Normal pseudo-random generators are good to produce random vectors so long as you have lots of elements in the sample (so basically the more numbers you generate - the better the distribution will be reflected).

Since you are beginner I'll point out that pseudo-random generation is either done an actual distribution (discrete or continuous) in the form of a mass function or a density function and you either have the exact probabilities from an existing parametric distribution or you supply an arbitrary one yourself.

This means if you want to implement this in code, you will have to find a way to compute the density function and I would recommend you use the R platform since it has lots of code and does a lot of the really mundane stuff for you.

It's good that you are curious and my recommendation is start off with the basics first (inverse transform sampling), then learn some Bayesian (conditional probability) methods and then if you are keen take a look at the MCMC algorithm and its proof (if you are super keen).

What probability, mathematics, and statistics have you done?

 

[rabbed]

Hey

I did some probability on very basic level ages ago and since then I got a bachelor degree in computer science, which involved a lot of math but not any probability or statistics. I'm swedish so I'm not sure if the course levels are the same as yours.
So the things I know at the moment is what I've picked up on the net.

Not sure what you mean by computing the density function. If I already have the PDF, you mean making a function with which I can evaluate the PDF? But what can I do with it after that to get a sample?

Basically I want to (from three spherical coordinates where two of them gives me uniform direction) sample the radius coming from a distribution such that the corresponding cartesian coordinates all turn out to be distributed from a standard normal distribution.
Having this as reference: http://mathematics.livejournal.com/1144375.html

 

[rabbed]

Could it be possible to randomize u from U[0,1], then summing all PDF(x)*dx by increasing x from 0 in steps of dx until the sum is above u, meaning that my sample is x?

 

[FactChecker]

If you can not find the inverse of the CDF, a simple, but maybe inefficient way is to use the rejection method. Generate a uniform x in the range of the random variable and a uniform y, 0<y< max(PDF). Reject x if pdf(x) < y. Otherwise accept x. The accepted values of x will have the distribution you want. There are ways to make this more efficient. (See https://en.wikipedia.org/wiki/Rejection_sampling )

 

[chiro]

Sampling from U[0,1] is quite common and many pseudo-random algorithms exist to do this.

You can search a lot of source code (open source) for implementations of pseudo-random number generators from U[0,1] and I'd recommend you do that.

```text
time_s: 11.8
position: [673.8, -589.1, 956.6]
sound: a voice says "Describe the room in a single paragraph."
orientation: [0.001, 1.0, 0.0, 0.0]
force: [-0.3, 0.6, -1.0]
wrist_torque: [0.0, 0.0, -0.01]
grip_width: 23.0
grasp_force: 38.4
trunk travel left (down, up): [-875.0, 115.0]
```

The inverse-transform sampling method can be applied to a multi-variable case (where you have random variables "entangled" with each other) but it involves a multi-variable transformation (like you do for a multi-variable calculus substitution with the Jacobian).

 

[rabbed]

Thanks guys, I will do some testing!

 

[Stephen Tashi]

Could it be possible to randomize u from U[0,1], then summing all PDF(x)*dx by increasing x from 0 in steps of dx until the sum is above u, meaning that my sample is x?

Yes.

The usual way to sample a random variable $X$ with cumulative distribution $F(X)$ is to pick a random value $u$ of a random variable that's uniformly distributed on [0,1]. The sample value of $X$ is $x = F^{-1}(u)$. I think you are describing exactly that method.